##### Source excerpt #####
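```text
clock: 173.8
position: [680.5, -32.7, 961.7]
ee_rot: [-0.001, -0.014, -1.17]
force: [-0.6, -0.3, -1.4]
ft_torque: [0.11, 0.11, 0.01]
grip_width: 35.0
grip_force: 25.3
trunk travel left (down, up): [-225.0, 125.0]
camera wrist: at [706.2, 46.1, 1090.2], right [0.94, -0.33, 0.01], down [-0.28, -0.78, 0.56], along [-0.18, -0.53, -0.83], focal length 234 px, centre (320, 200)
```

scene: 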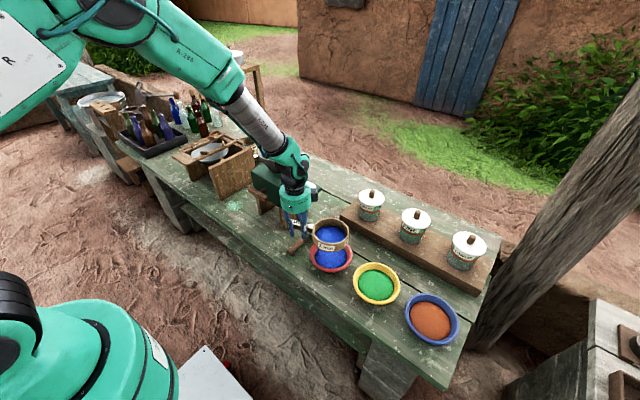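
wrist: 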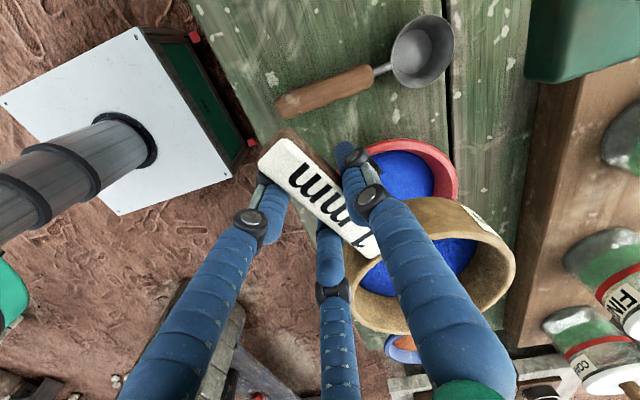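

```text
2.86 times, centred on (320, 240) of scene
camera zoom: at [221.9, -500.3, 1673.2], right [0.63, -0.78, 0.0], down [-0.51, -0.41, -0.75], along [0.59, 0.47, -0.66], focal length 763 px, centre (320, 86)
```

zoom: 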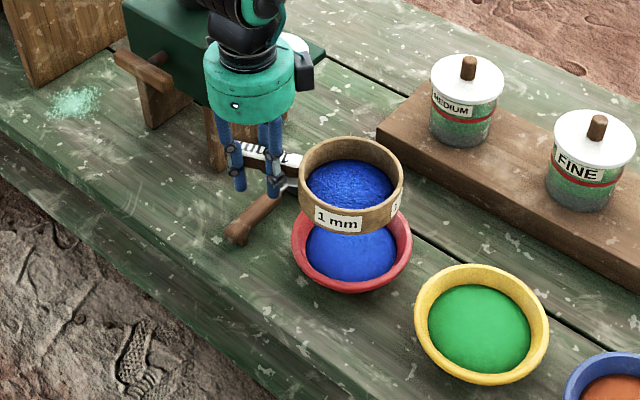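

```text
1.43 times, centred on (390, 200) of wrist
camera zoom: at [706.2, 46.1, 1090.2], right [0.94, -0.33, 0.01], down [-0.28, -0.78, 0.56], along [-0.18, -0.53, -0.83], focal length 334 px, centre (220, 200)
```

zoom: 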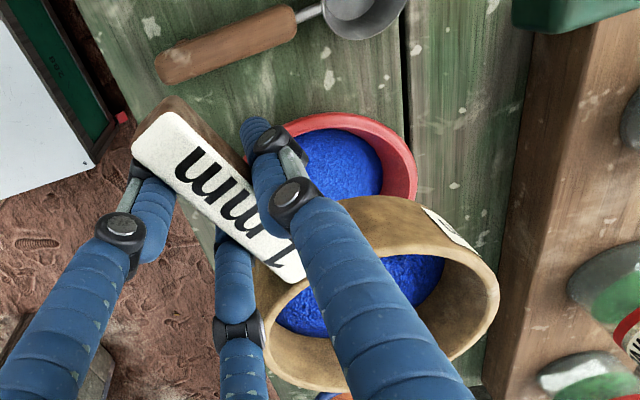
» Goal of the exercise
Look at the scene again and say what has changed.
#####
» Goal of the exercise
Only the number is wanted: how many lines of the data contain the word "right"?

» Response
3